Finding inner peace after a loss of life is difficult. Even expected death takes time to process. But sudden, unexpected loss of life is a trauma unto itself. Individual loss is hard and permanent. Community loss and national loss take years to process and years to manifest. Thus, this reflection.
September 11, 2001
The immediate reaction to the 9/11 attacks was one of national unity. Since then, the United States of America has been anything but united. Were the attacks the catalyst? I do not know. But I miss the unity and detest the divisiveness.
Today marks the twentieth anniversary of the unprovoked attacks on New York City, Washington, D.C. and indeed the entire country. Therefore many events marking this collective tragedy are scheduled for today. Parades, assemblies, and memorials-in big cities and small towns. Families will gather and many will spend time reflecting on loved ones lost.
I was half a country away from the East Coast on that fateful day. But I took the attacks personally.
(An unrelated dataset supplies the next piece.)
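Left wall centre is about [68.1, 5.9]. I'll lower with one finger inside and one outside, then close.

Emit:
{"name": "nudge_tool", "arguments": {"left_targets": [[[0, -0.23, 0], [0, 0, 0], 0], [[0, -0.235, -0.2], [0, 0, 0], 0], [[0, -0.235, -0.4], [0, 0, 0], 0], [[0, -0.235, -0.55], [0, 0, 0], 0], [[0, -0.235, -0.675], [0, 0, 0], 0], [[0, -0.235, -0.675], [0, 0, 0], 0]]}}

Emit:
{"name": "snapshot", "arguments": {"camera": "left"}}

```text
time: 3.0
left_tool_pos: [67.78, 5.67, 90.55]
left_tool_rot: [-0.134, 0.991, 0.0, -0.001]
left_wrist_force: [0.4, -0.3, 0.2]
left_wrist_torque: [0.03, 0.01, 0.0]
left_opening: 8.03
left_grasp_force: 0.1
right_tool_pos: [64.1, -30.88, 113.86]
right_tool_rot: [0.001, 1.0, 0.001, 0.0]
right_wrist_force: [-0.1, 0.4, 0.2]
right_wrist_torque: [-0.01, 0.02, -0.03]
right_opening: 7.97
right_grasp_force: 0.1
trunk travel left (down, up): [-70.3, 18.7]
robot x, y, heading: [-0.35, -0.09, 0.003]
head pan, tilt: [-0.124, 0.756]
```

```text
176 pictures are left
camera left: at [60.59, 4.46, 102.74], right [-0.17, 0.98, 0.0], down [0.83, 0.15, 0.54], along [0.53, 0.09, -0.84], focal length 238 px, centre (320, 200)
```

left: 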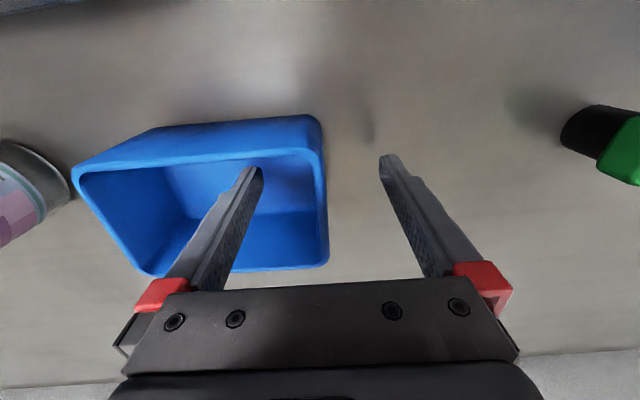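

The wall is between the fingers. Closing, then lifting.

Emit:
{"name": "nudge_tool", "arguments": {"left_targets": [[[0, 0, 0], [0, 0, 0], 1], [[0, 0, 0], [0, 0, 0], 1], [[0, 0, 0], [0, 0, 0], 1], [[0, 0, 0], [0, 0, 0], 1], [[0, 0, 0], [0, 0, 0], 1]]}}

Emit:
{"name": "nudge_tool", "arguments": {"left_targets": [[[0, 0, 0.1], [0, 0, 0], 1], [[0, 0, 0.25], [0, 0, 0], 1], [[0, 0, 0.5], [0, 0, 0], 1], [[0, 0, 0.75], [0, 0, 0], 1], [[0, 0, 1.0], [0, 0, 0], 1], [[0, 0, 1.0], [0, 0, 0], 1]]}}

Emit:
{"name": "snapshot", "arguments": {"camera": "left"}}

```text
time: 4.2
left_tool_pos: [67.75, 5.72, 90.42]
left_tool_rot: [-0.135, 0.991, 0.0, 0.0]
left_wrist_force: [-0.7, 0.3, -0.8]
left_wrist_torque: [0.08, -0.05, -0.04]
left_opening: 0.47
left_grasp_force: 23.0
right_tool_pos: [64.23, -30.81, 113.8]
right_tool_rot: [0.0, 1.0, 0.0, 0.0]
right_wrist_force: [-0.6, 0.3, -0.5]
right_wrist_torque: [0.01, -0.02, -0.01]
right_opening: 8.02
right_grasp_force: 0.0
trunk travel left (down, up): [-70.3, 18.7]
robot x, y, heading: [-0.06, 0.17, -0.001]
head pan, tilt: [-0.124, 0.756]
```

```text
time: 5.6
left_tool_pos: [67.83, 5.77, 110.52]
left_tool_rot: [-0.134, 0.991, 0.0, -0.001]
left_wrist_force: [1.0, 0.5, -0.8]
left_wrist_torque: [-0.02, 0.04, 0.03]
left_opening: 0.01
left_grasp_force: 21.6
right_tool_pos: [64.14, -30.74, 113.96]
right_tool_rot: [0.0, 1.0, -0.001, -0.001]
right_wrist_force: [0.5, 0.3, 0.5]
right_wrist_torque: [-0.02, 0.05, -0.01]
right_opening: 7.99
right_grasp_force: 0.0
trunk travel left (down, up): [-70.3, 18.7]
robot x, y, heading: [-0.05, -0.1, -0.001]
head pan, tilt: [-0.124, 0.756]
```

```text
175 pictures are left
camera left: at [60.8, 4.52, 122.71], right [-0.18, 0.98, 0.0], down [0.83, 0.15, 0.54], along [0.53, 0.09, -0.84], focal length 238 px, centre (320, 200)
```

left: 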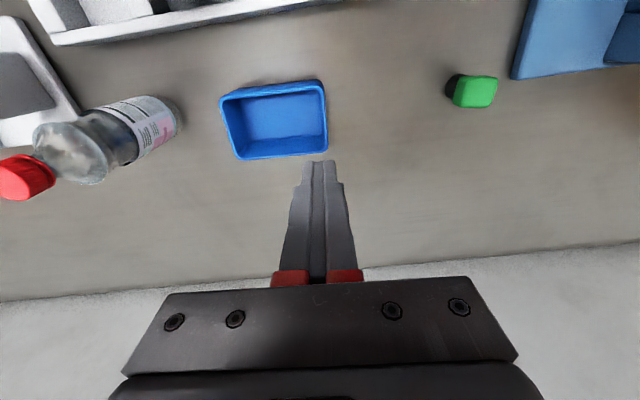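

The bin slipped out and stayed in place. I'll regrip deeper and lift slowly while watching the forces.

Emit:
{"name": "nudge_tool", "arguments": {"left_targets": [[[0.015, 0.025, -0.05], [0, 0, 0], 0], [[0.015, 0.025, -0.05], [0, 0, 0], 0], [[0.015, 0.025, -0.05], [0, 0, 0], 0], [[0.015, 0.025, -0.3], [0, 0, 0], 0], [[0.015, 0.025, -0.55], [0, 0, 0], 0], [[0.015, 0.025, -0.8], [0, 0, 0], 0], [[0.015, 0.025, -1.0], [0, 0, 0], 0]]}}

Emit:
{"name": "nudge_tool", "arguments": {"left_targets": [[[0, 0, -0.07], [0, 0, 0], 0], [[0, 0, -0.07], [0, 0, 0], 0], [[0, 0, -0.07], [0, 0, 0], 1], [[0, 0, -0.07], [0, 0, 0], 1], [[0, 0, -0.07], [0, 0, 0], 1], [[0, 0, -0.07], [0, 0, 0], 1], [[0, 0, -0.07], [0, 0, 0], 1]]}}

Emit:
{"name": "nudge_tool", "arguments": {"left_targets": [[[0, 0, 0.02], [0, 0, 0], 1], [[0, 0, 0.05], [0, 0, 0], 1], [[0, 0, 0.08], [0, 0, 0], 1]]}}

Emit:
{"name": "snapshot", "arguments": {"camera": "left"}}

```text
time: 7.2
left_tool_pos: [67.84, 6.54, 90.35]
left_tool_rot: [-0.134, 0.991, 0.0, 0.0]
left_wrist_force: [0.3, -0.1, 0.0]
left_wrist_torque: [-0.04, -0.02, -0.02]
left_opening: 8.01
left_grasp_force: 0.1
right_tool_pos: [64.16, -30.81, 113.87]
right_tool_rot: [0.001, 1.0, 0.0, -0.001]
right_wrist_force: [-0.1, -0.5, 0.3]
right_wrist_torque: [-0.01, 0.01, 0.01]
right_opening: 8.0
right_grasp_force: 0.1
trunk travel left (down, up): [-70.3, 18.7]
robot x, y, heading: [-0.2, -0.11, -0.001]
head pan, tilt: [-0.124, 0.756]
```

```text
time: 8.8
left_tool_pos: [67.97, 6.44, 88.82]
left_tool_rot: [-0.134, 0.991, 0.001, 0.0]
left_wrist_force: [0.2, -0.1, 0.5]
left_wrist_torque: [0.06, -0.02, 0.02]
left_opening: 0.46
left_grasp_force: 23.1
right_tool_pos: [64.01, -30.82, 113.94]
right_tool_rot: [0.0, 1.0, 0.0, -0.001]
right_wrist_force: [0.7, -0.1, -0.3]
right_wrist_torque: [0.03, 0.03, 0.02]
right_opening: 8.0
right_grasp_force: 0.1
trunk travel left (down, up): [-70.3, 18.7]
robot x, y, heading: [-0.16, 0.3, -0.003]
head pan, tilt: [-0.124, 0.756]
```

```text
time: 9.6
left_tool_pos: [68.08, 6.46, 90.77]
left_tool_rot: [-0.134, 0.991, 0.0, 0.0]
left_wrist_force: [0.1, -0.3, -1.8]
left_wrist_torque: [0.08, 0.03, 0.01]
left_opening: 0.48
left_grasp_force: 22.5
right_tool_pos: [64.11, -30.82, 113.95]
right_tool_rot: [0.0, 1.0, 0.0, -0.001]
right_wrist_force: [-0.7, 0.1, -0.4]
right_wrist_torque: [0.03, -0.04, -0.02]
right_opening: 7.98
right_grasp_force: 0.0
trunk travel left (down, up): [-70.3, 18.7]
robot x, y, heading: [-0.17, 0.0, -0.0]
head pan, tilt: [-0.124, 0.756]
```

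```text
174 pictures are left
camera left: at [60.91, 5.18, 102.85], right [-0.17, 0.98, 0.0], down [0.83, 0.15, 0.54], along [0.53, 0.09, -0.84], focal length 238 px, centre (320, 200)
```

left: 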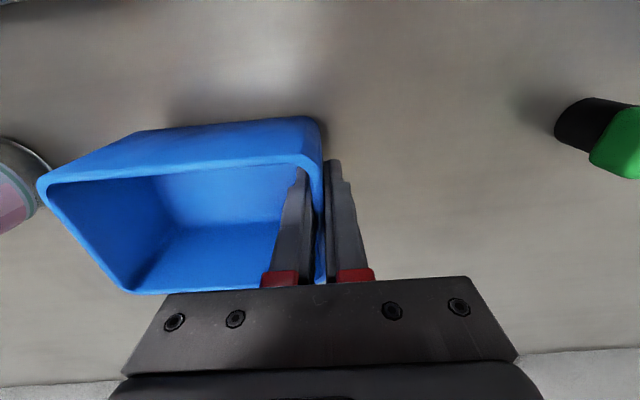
I knew people in those buildings. Visits to the twin towers were always an event. The bustling offices full of life. The exquisite dining experience at Windows on the World. For me, the towers represented NYC. And I know how hard the survivors struggle on a daily basis. Twenty Years Later. My hope is those directly affected have found a modicum of inner peace.
The attack on the Pentagon evoked similar feelings. I was fortunate enough to experience a personal tour of this iconic building during my teenage years. The brigadier general guiding us was a friend of the family. Massive, wide hallways filled with purpose and industry fill my memory. This fortress was penetrated but fortunately not destroyed.
Anger and Dismay Precede Inner Peace
After the initial shock wore off my feelings turned dark. I was dismayed by those countries that blamed the United States. One in particular bothered me because of how many American lives were lost in the two World Wars trying to free its’ citizens from tyranny. So, on my one visit to Europe in 2008, the bitterness kept me from visiting this important source of culture.
I was also angry that certain religious leaders condoned the attacks. Perhaps, fringe elements, but still leaders of a mainstream religion. For an individual who believes religion and forgiveness are entwined, this continues to be a personal struggle.
The passage of time may not heal all wounds. But an inner peace can be reached. At least on a personal level. Water and nature are keys in my family. At home, our fountains provide the sound of moving water. The movement is a subliminal reminder of time. It flows on.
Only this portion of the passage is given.